The Learning and Skills Council for Kent and Medway (LSCKM), based at Kings Hill, West Malling, is cutting about a quarter of its 80-strong workforce over the next few months.
Agency chiefs hope there will be enough volunteers but have not ruled out compulsory redundancies.
The Kent jobs will be among 1,300 being axed by the national Learning and Skills Council from a total workforce of 4,700.
The council expects to save £40m by slashing the workforce by almost a third.
Simon Norton, LSCKM chief executive, said the cuts would lead to greater efficiency and effectiveness and "make sure every penny goes into the front line."
He said the cuts would not have any detrimental effect on the quality of local education.
The LSCKM has an annual budget of £220m, with administration costing a further £3m.
It pumps Govenment cash into sixth forms, colleges and skills.
Mr Norton said the local agency had invested millions of pounds in projects at Canterbury College, Ashford Learning Campus, Oakwood Park Grammar School, Maidstone, and Mid Kent College.

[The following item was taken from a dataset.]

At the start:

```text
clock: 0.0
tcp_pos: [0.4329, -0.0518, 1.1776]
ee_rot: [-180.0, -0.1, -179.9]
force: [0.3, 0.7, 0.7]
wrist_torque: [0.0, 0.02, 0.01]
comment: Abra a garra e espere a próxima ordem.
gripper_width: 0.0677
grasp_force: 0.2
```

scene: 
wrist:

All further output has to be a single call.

"We’ve done really well and this is designed to strengthen what we do," Mr Norton said.
"All this is part of the Governmen’t drive to keep the cost of the public sextor down and get greater efficiency, but the LSC is doing this because it believes there’s a need to do it."
Five hundred of the 1,300 jobs are to go at the LSC headquarters in London, with some functions switched to the regions.
The Public and Commercial Services Union - which represents 1,700 LSC staff - condemned the plans, saying they would seriously undermine post-16 learning and skills.
"These cuts will bring devastation to the delivery of vocational courses, apprenticeships and adult learning, seriously undermining the government’s skills agenda," the PCS general secretary, Mark Serwotka, said.